PROVIDED PASSAGE:
»»
Having an understanding of one's personal culture is the foundation of building an understanding of another culture. It is a person's culture that affects their personal values. These values then affect their attitude toward everything. This attitude then affects the individual's behaviors, which further supports the culture. This cyclical relationship has an individual's culture and actions inextricably intertwined. To further understand my personal culture, I locate my Malaysian culture on various dimensions and describe its characteristics. Included are identification of the culture's key values, accompanied by meaningful behavioral examples. The cultural dimensions are discussed, which seem to be most taken for granted, as well as those which seem to be most contested and/or disputed. Lastly, I identify the United States as the country that appears to be most different from my own culture and discuss how I might frame the contrasting culture, in a way that would improve the likelihood of getting along.
The Malaysian Culture on Various Dimensions and Characteristics:
Geert Hofstede notes, "Culture is more often a source of conflict than of synergy. Cultural differences are a nuisance at best and often a disaster" (cited in "Geert Hofstede cultural dimensions," 2009). Hofstede's cultural dimensions were developed as a result of his research into cultural differences, utilizing the subsidiaries of the IBM Corporation, in 64 countries. Subsequent studies regarding these dimensions included students in 23 countries, commercial airline pilots in 23 countries, and several other studies. As a result, five dimensions of cultural differences emerged. These include: power distance, individualism, masculinity, uncertainty avoidance, and long-term orientation ("Making sense," 2009).
««
RAW DATA:
»»
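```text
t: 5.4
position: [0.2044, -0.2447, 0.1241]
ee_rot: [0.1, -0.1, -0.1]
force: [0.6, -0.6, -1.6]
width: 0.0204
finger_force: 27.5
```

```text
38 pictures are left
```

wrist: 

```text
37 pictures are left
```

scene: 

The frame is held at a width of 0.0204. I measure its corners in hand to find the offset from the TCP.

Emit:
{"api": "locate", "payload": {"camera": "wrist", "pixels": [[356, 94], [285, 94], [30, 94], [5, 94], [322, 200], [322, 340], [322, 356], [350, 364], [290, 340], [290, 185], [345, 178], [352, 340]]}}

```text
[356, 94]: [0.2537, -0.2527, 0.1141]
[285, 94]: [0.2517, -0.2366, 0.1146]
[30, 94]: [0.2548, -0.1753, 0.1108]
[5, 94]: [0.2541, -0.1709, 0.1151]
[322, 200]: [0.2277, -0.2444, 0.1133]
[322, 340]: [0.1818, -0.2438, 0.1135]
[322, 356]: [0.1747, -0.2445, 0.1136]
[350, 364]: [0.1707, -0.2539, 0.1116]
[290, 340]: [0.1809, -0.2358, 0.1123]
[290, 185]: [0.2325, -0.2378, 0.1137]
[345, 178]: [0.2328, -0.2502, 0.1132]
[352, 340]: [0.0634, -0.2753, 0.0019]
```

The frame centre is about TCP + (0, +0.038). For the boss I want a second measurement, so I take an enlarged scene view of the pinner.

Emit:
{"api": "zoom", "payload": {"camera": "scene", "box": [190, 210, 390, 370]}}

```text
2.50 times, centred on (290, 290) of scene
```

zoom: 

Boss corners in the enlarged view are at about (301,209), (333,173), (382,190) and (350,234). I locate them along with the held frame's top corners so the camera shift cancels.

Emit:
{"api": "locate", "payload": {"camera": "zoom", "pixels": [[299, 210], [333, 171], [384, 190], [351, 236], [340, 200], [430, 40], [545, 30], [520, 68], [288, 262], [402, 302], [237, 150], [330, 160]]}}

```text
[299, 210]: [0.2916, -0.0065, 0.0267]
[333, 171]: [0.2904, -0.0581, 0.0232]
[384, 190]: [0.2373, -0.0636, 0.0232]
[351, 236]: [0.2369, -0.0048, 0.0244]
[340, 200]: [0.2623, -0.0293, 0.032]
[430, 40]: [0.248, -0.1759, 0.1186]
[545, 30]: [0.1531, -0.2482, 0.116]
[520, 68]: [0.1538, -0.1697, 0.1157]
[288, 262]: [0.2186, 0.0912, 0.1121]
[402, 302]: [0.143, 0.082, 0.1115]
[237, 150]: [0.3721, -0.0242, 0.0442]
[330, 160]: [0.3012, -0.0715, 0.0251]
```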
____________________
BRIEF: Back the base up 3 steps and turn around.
««
BRIEF: Make a faithful copy of the provided passage.

THE RESPONSE:
Having an understanding of one's personal culture is the foundation of building an understanding of another culture. It is a person's culture that affects their personal values. These values then affect their attitude toward everything. This attitude then affects the individual's behaviors, which further supports the culture. This cyclical relationship has an individual's culture and actions inextricably intertwined. To further understand my personal culture, I locate my Malaysian culture on various dimensions and describe its characteristics. Included are identification of the culture's key values, accompanied by meaningful behavioral examples. The cultural dimensions are discussed, which seem to be most taken for granted, as well as those which seem to be most contested and/or disputed. Lastly, I identify the United States as the country that appears to be most different from my own culture and discuss how I might frame the contrasting culture, in a way that would improve the likelihood of getting along.
The Malaysian Culture on Various Dimensions and Characteristics:
Geert Hofstede notes, "Culture is more often a source of conflict than of synergy. Cultural differences are a nuisance at best and often a disaster" (cited in "Geert Hofstede cultural dimensions," 2009). Hofstede's cultural dimensions were developed as a result of his research into cultural differences, utilizing the subsidiaries of the IBM Corporation, in 64 countries. Subsequent studies regarding these dimensions included students in 23 countries, commercial airline pilots in 23 countries, and several other studies. As a result, five dimensions of cultural differences emerged. These include: power distance, individualism, masculinity, uncertainty avoidance, and long-term orientation ("Making sense," 2009).